____ SUPPLIED TEXT
Exit Fields? Pity the Shelby County Democrats, if you will. They just barely managed a show of unity two months ago after the election of a new chairman (compromise candidate Matt Kuhn) amid a three-way power struggle. And in a special election two weeks ago, they held on to John Ford‘s old state Senate seat by the squeaker margin of 13 votes for Ford’s sister Ophelia.
Now they have new worries. Richard Fields, an influential Democrat who won a seat on the party’s executive committee back in July, is in danger of losing it this month. The reason? Lawyer Fields has had the temerity to provide pro bono representation to Republican Terry Roland in Roland’s ongoing legal challenge to Ophelia Ford’s victory, which was formally certified Monday by the county Election Commission along 3-2 party lines.
In doing so, Fields may have transgressed against party bylaws. Or so maintains fellow committeeman Del Gill who has filed a resolution forcing a vote on whether to expel Fields at next week’s regular monthly meeting of the executive committee.
Gill’s resolution, which chairman Kuhn has agreed to put on the next week’s regular agenda of the executive committee, would present Fields with three choices:
1) He can “repudiate his support” of Roland and “dissociate his legal representation.”
2) He can voluntarily resign from the committee and remain a “bona fide Democrat.”
3) He can face a committee vote to remove him, which, if successful, would cause the term “none bona fide Democrat” to be attached to his name.
Gill’s co-signers on the resolution include William Larsha, Derrick Harris, and party vice chair Cherry Davis. More importantly, a brief survey of opinion indicates that he may have at least the tacit support of a broad array of Democrats, cutting across the usual party dividing lines.
________
* WHAT YOU ARE ASKED TO DO *
Your answer continues the supplied text from its final sentence.
____ RECORDED INFORMATION
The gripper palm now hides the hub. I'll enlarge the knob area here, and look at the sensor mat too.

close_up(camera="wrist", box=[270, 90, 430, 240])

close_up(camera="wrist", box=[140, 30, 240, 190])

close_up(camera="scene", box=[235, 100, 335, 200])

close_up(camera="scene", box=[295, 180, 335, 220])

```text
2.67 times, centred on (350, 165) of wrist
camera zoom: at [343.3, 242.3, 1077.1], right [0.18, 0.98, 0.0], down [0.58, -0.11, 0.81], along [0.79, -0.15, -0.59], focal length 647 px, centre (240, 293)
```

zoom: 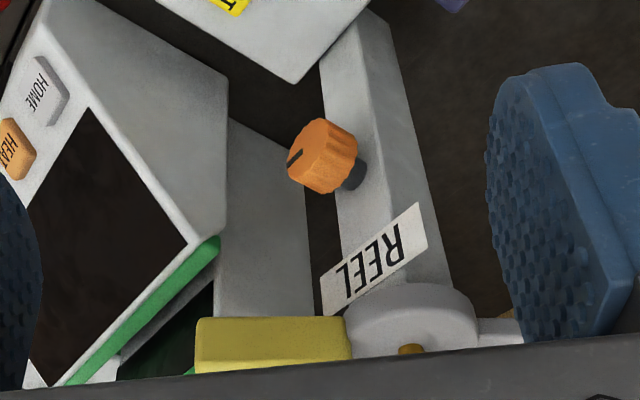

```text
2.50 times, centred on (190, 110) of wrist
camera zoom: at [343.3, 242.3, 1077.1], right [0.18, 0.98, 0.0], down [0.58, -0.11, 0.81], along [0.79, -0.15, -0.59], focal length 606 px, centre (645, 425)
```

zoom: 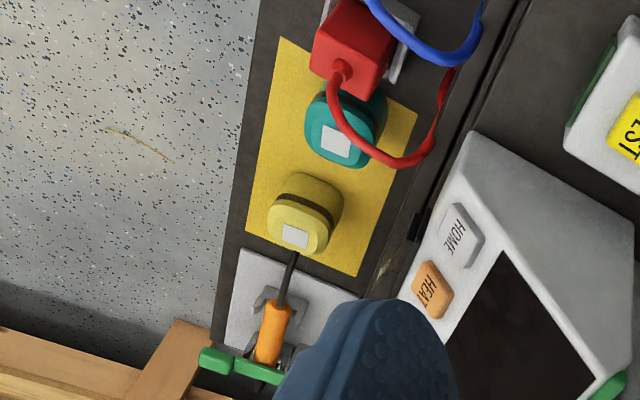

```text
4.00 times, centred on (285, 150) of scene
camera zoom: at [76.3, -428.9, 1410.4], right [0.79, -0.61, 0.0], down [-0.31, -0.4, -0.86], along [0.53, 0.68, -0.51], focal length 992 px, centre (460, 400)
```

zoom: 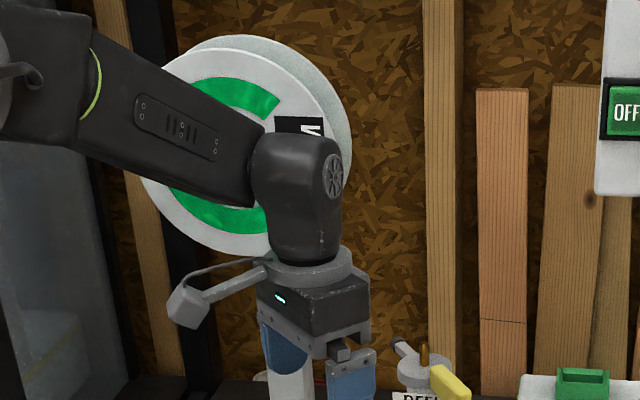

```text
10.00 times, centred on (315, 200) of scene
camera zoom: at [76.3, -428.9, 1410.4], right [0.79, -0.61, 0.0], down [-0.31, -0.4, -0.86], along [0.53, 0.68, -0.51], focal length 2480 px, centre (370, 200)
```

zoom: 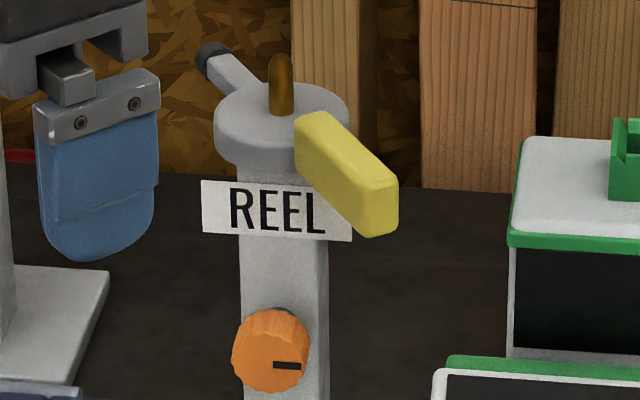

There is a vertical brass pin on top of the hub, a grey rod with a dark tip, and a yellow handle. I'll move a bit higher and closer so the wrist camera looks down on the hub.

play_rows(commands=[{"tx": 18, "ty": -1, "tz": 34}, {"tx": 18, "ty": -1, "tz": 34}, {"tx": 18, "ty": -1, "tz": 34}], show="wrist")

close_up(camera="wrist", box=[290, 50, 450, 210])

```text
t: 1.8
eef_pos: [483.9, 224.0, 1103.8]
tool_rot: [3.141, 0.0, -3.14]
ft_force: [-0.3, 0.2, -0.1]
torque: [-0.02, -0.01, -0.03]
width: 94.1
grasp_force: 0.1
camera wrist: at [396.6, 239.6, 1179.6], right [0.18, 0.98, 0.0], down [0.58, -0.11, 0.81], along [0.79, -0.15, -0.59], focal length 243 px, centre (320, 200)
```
________
* REPLY *
The local party bylaw, Article III, cited by Gill could be subject to some legal parsing, however. While it prohibits, on pain of expulsion, “supporting candidates running against Democrats in General Elections,” either financially or otherwise, it makes no specific reference to legal representation.
Enter Loeffel. A month or two back, Debbie Stamson, an assistant and protégé to retiring Shelby County clerk Jayne Creson, was attending a meeting of the Shelby County Commission and wondered out loud if commission member Marilyn Loeffel still harbored ambitions of running for Creson’s job next year.
At the time, the commissioner, though not a signatory to the anti-term-limits suit pressed by three of her colleagues, must surely have been wondering if the courts would permit her to run again, if she chose to, in her Cordova district. So far they hadn’t, and, when asked, Loeffel confirmed that she had an undiminished interest in running for the clerk’s position.
That was despite the fact that Stamson had just held a well-attended monster fund-raiser at the Germantown home of supporter Wayne Mashburn, son of semi-legendary former clerk “Sonny” Mashburn.
Loeffel was undeterred by that show of force. The commissioner, who was first elected in 1998 on a tide of socially conservative votes, remains confident that that army will rise again to support her in what shapes up as a hotly competitive Republican primary campaign against Stamson, whose husband Steve will simultaneously be running for reelection as Juvenile Court clerk.
In her official announcement of candidacy Monday, Loeffel made brief reference to her two terms as a part-time commissioner and said: “I’ve chosen to ask Shelby County residents for the opportunity to serve them in a full-time capacity.”
Meanwhile, sometime radio talk-show host and former City Court clerk candidate Janis Fullilove looms as a potential Democratic opponent for either Loeffel or Stamson.
Enter Thaddeus. Another entry in next year’s political sweepstakes is broadcaster/blogger Thaddeus Matthews, the scourge of numerous politicians, including all members of the Ford family and, from time to time, Mayor Willie Herenton.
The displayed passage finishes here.